### Exercise material ###

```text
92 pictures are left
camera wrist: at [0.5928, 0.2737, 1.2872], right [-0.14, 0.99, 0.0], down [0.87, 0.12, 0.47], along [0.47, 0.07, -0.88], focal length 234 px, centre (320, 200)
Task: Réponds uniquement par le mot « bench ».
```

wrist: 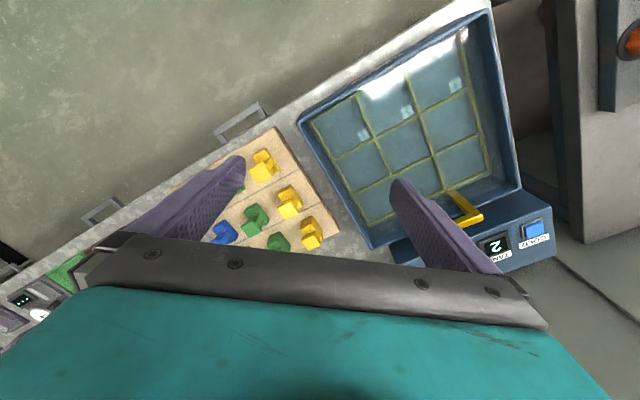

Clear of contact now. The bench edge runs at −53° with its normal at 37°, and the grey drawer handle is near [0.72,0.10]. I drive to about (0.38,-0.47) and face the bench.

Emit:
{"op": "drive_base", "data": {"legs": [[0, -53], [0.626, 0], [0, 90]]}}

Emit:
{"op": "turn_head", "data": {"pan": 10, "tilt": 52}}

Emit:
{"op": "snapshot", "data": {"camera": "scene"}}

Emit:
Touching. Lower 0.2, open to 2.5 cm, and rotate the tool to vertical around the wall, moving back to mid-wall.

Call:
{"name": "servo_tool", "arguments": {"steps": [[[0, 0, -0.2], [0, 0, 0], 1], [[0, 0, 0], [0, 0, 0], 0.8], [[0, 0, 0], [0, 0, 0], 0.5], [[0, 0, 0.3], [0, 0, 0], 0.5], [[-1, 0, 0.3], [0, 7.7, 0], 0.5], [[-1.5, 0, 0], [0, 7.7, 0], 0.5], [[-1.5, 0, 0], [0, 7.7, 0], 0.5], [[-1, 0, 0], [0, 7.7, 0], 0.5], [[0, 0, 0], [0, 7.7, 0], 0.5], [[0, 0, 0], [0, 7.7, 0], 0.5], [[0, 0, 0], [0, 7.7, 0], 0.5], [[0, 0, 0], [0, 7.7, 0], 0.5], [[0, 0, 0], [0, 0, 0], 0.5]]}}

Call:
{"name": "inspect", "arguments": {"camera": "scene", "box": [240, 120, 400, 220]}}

###

Copy the records exactly as they appear, excluding images.

```text
92 pictures are left
camera wrist: at [0.5928, 0.2737, 1.2872], right [-0.14, 0.99, 0.0], down [0.87, 0.12, 0.47], along [0.47, 0.07, -0.88], focal length 234 px, centre (320, 200)
Task: Réponds uniquement par le mot « bench ».
```

wrist: 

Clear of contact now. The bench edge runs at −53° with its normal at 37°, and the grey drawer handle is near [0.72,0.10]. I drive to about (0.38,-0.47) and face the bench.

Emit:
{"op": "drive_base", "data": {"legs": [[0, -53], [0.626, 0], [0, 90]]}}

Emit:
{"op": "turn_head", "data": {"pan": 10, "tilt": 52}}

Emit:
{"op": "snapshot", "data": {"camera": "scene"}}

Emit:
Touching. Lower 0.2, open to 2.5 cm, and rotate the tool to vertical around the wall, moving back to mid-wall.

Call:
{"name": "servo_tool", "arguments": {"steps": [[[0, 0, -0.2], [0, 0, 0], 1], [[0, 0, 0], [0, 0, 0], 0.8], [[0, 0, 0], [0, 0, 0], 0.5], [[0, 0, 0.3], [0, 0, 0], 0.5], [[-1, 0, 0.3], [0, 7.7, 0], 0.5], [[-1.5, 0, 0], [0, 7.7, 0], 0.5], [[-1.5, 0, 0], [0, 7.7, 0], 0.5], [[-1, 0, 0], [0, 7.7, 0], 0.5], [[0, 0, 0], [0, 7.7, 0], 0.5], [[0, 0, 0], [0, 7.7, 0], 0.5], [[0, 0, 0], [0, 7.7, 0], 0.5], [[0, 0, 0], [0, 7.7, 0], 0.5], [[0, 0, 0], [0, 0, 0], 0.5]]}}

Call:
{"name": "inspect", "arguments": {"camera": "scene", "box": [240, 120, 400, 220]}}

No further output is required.